Superannuation is likely to be one of your major assets/financial resources. If you have a self-managed superannuation fund (SMSF) it is important to consider who will control it if you become incapacitated or die. You also need to consider what arrangements are in place to ensure payment of your death benefit to your beneficiaries.

Loss of mental capacity:

All members of your SMSF must also be eligible to act as trustees of the fund (or directors of a corporate fund). Trustees control the day-to-day decision making of the fund. As a trustee of your SMSF, it is important that you have an Enduring Power of Attorney (POA) in place in the event you lose mental capacity. If loss of capacity were to occur it could lead to the cessation of your role as the fund’s trustee (or company director). Your appointed POA must be someone you trust to manage your affairs.

Death of a SMSF trustee/member:

Your superannuation death benefit does not automatically form part of your deceased estate. A binding death benefit nomination (BDBN) generally overrides trustee discretions and can help avoid disputes – but only if it is valid and correctly executed. Read your trust deed carefully to determine the requirements for format, witnessing and renewal.
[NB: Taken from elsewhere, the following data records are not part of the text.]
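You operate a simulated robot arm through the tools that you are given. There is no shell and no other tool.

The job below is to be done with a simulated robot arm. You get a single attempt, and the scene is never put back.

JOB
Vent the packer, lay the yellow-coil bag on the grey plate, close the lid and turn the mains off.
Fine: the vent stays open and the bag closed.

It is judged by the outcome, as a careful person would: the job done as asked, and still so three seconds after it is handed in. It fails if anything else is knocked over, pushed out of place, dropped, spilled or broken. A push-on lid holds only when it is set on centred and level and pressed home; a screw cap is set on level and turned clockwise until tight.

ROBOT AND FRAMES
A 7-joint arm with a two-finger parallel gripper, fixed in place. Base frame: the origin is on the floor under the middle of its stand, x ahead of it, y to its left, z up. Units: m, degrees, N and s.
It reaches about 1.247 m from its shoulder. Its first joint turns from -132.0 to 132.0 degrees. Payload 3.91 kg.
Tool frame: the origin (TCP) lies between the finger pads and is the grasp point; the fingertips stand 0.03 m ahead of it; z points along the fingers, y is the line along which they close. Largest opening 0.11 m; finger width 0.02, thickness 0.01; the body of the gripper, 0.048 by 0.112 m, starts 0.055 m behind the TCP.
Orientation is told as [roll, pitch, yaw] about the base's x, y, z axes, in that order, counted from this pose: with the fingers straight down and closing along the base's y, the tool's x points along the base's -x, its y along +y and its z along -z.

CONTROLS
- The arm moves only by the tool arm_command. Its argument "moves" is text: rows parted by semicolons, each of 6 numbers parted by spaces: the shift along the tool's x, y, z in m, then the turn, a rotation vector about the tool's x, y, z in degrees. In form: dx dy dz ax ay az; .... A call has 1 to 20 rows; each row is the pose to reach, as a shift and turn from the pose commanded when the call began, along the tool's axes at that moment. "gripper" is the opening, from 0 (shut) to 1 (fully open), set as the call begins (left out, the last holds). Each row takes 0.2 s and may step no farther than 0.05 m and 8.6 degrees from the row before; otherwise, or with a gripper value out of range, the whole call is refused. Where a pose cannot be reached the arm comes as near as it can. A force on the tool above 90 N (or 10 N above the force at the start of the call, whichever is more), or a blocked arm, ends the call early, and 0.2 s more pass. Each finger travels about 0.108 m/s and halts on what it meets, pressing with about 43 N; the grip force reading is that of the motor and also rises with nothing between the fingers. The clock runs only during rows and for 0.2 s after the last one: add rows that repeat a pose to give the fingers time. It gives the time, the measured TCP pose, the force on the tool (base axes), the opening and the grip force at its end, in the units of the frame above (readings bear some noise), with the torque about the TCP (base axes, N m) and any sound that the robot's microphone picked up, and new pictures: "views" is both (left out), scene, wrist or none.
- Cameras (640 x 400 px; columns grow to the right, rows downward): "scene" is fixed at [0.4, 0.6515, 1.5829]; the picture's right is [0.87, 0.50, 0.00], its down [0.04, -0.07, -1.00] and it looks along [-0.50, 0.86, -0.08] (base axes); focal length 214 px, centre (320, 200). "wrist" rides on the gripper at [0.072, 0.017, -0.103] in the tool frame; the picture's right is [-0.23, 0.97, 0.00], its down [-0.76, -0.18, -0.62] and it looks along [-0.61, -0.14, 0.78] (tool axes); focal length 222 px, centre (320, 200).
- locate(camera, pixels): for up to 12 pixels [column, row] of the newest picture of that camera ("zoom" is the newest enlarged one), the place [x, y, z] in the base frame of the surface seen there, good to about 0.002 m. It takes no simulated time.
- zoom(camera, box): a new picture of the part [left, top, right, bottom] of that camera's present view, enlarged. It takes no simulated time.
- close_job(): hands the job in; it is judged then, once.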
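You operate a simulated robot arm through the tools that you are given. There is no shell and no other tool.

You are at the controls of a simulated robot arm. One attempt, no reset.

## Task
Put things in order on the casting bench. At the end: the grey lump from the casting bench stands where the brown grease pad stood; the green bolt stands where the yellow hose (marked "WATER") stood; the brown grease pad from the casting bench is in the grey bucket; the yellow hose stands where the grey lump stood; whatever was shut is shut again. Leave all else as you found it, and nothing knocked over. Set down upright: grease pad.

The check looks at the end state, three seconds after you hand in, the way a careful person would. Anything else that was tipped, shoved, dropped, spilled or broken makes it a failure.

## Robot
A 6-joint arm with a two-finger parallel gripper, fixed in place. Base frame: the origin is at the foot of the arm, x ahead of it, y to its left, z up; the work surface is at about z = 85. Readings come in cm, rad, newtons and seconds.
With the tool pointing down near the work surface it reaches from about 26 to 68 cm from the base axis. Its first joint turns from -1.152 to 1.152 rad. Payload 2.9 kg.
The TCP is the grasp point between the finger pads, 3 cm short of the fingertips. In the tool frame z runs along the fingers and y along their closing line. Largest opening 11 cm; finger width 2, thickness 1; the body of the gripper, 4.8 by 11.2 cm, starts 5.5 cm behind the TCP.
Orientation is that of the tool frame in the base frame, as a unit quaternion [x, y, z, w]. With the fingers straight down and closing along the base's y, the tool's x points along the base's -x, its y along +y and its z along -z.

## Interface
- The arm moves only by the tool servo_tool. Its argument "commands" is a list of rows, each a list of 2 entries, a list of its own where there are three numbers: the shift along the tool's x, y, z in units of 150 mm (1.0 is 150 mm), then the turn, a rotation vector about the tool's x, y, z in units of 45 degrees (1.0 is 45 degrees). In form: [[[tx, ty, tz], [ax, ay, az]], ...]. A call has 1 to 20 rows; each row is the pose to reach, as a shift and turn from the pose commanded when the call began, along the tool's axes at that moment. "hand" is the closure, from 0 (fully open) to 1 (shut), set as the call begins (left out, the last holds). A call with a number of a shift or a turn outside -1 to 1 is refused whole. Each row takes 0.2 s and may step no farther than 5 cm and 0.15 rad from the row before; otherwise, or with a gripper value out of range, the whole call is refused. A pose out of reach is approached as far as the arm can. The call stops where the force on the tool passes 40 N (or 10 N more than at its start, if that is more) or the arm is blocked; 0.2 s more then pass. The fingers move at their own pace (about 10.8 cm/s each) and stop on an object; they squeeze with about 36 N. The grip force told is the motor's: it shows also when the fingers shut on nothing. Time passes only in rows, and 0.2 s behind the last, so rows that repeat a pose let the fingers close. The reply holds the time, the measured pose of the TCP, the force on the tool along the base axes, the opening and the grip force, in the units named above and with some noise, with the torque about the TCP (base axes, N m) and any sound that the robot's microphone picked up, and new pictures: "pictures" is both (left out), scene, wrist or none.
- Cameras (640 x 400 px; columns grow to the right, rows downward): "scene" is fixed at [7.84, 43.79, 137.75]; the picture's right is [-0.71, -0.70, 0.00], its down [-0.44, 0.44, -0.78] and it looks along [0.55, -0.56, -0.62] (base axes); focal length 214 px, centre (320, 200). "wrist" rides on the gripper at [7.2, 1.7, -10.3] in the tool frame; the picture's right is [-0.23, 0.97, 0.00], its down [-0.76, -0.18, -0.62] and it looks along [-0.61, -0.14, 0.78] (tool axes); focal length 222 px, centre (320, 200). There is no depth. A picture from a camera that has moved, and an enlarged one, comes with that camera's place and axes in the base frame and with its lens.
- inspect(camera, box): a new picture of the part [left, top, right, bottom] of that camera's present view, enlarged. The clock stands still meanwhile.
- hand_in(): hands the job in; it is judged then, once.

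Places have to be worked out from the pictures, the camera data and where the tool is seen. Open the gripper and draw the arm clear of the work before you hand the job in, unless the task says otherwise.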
Also, if you are receiving a pension from your SMSF you ought to have made a reversionary pension nomination so that your spouse or dependent children continue to receive payments. This would not be suitable if you wish for benefits to be paid to a non-dependant adult child, more than one person, or, to your estate.


Under superannuation law benefits can only be directed to a current spouse (legal or de-facto), child (including step-child), financial dependant or executor of your estate. Any other nomination may be fully or partially invalid and revert to trustee discretion. Also, your current spouse is a potential beneficiary of your super – even if you are separated, in which case you may wish to consider whether or not a divorce can be pursued.

Tax planning:

Withdrawals made after age 60 are tax-free (unless withdrawn from an untaxed fund). But if you pass away with a taxable component in your account, beneficiaries may be required to pay tax on that component. So that funds can flow through to the estate and on to family members tax-free, one option is to employ a re-contribution strategy whereby members convert taxable balances to tax-free balances.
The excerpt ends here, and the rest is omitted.